FAST food giant McDonalds has been issued with a severe warning and ordered to continue hiring bouncers at an outlet where a dead man lay undiscovered for hours.

However, licensing chiefs have relaxed the restrictions after police said there had been a notable drop in incidents at the Glasgow city centre restaurant.

McDonalds had been ordered to hire four security staff after Police Scotland complained about over 200 reported incidents in and immediately outside its Argyle Street outlet.

On one occasion a man had died from a drugs overdose was only found five hours after he entered a toilet cubicle.

But after the Sheriff Court referred it back to the city council after McDonalds challenged the ruling, the company was told it was required to retain four security staff across Friday and Saturday nights, with one on duty Sundays through to Thursday.

Lawyers for the firm said that it had voluntarily operated with such numbers ahead of the decision going back for reconsideration.

Between March 2014 and this week, Police Scotland said incidents of violence and disorder within the McDonalds outlet had dropped to 55 from 166, while outside they had decreased from 54 to 24.

There had also been a significant decline in late night incidents, when it requires to be licensed to sell food, from 94 to 20.

Lawyer for McDonalds Elena McLachlan said demanding four security staff every night was disproportionate, with barely 30 customers an hour served some evenings.

She said McDonalds had equipped security staff with cameras on their jackets, trained staff in conflict resolution and dealing with unruly crowds, had now 24 CCTV cameras in the outlet and access to a call centre which monitors goings on within the restaurant and can speak to customers over a loud speaker.

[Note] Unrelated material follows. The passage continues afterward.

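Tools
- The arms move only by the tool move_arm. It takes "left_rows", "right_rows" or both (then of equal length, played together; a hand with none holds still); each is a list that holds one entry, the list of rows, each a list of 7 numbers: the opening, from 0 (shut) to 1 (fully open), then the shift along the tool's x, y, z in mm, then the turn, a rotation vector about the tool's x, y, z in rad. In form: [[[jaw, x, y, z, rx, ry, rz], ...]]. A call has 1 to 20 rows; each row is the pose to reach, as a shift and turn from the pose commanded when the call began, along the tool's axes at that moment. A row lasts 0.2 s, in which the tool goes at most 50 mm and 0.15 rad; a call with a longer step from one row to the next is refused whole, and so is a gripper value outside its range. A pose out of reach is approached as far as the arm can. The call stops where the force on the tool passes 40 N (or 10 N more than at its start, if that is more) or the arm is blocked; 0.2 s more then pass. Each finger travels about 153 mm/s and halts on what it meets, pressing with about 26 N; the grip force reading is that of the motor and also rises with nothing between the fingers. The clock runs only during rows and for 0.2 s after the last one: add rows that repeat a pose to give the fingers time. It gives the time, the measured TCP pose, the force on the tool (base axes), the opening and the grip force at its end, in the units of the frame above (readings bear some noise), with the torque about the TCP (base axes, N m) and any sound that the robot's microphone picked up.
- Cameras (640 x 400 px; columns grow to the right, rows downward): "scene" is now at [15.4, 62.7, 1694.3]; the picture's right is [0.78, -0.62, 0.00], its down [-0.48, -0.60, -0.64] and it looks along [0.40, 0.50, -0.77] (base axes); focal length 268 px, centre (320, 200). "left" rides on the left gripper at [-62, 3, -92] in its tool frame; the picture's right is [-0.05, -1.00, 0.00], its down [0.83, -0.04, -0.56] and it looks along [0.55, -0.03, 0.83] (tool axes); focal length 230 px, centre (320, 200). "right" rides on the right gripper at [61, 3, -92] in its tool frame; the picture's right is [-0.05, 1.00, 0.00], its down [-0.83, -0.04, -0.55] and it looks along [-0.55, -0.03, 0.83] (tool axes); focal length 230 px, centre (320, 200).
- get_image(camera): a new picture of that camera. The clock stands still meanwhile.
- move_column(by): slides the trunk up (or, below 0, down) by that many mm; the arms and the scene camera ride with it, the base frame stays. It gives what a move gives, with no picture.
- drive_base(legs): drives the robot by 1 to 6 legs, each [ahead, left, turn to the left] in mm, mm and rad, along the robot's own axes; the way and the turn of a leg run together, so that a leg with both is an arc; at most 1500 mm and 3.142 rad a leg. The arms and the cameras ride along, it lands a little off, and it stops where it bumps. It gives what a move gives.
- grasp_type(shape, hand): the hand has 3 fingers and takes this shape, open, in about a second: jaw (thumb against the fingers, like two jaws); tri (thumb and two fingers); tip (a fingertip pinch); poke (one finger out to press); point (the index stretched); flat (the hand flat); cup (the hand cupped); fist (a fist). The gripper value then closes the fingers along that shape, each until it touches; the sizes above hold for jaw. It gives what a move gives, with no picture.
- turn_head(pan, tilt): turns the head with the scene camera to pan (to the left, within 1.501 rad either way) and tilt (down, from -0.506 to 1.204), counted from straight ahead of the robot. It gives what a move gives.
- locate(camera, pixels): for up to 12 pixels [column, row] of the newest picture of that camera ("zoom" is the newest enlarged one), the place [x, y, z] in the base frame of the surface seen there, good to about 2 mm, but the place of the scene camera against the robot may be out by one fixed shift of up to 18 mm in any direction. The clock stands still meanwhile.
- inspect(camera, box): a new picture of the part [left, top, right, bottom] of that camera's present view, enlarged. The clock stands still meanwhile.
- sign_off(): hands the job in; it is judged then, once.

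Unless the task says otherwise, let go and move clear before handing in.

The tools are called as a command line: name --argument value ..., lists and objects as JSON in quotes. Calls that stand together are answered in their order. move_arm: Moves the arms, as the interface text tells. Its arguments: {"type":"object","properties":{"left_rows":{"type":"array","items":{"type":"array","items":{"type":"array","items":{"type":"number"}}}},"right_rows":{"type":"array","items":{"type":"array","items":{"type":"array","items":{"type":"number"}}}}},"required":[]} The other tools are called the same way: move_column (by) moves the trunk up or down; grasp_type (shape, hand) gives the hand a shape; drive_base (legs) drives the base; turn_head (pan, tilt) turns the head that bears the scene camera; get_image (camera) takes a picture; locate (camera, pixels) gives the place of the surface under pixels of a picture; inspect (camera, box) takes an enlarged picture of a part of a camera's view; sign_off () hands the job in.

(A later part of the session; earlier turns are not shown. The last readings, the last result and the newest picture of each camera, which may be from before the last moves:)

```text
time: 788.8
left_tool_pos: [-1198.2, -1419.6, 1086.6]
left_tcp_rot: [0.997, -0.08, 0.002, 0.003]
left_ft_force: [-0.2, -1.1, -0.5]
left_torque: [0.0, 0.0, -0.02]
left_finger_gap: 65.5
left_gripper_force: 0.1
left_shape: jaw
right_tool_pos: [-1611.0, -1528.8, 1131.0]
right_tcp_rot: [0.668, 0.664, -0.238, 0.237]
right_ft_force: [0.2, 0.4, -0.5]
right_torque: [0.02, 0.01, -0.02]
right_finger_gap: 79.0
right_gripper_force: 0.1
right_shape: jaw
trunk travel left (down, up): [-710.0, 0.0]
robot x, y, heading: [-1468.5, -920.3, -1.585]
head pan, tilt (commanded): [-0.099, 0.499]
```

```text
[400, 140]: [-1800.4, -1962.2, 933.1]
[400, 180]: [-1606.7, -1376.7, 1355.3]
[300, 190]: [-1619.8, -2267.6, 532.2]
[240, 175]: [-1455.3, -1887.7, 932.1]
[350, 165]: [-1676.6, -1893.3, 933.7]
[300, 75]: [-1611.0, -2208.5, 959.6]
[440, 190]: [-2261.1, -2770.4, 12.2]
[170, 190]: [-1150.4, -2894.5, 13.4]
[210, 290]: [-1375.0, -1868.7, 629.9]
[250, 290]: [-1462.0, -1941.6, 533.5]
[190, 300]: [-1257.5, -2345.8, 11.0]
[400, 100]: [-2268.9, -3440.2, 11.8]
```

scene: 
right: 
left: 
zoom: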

McDonalds was also in regular contact with Police Scotland and had increased security staff on weekdays when during holidays or of there were major events such as football matches taking place.

Asked what the nature of the recent incidents were, Police Scotland Sergeant David Higgins said they involved youths drinking, staff being verbally abused and customers refusing to leave.

Ms McLachlan also said the location of the restaurant, an notorious trouble spot known as 'the four corners', was not lost on McDonalds which she said claimed "it had a part to play" in dealing with.

Asked were the measures implemented by the firm having the desired effect, Police Scotland Sergeant David Higgins said: "The list of measures they have put in place is impressive. The figures speak for themselves but we are keen they don't regress."

The licensing committee issued McDonalds with a severe warning about future behaviour and instructed it to retain the security staff but with four hired at weekends only.

Under local government legislation in Scotland any premises selling food after midnight requires to be licensed with the authorities having the flexibility to enforce certain conditions. Police and other agencies can also object.

The litany of incidents in the original complaint included details of a call received from a McDonalds' manager around 8.30pm on August 8, 2013 that a man had passed out in the toilet cubicle. It transpired the man had died from a drugs overdose and had entered the cubicle at 3.30pm that day.

The force said it had implemented hourly patrols between 4pm and 11pm around the premises due to the volume of incidents and complained it was drain on resources as well as having a "detrimental impact on the area".